Reproduce the section of the listing that begins at the line containing "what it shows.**" and finishes at the line containing "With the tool". Include both end lines and nothing beyond them.

________________________________________

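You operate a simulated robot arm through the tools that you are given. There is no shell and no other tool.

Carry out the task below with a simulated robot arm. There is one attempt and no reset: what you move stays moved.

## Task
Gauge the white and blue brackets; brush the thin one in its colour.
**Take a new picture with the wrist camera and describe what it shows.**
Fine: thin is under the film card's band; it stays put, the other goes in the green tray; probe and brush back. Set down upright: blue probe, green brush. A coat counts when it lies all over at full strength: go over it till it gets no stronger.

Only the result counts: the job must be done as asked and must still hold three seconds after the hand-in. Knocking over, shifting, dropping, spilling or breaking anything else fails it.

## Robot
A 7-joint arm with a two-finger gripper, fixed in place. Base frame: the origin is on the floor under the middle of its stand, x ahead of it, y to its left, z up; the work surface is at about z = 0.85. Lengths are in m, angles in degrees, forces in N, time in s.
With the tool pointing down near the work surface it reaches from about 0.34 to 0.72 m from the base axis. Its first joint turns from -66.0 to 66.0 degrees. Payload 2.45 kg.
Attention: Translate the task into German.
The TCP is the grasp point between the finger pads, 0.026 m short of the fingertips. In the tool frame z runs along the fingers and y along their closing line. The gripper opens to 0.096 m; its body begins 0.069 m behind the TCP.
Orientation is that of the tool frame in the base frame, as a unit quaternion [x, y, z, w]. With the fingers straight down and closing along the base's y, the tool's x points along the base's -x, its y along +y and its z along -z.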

________________________________________

* [REPLY TO THE EXERCISE]:
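**Take a new picture with the wrist camera and describe what it shows.**
Fine: thin is under the film card's band; it stays put, the other goes in the green tray; probe and brush back. Set down upright: blue probe, green brush. A coat counts when it lies all over at full strength: go over it till it gets no stronger.

Only the result counts: the job must be done as asked and must still hold three seconds after the hand-in. Knocking over, shifting, dropping, spilling or breaking anything else fails it.

## Robot
A 7-joint arm with a two-finger gripper, fixed in place. Base frame: the origin is on the floor under the middle of its stand, x ahead of it, y to its left, z up; the work surface is at about z = 0.85. Lengths are in m, angles in degrees, forces in N, time in s.
With the tool pointing down near the work surface it reaches from about 0.34 to 0.72 m from the base axis. Its first joint turns from -66.0 to 66.0 degrees. Payload 2.45 kg.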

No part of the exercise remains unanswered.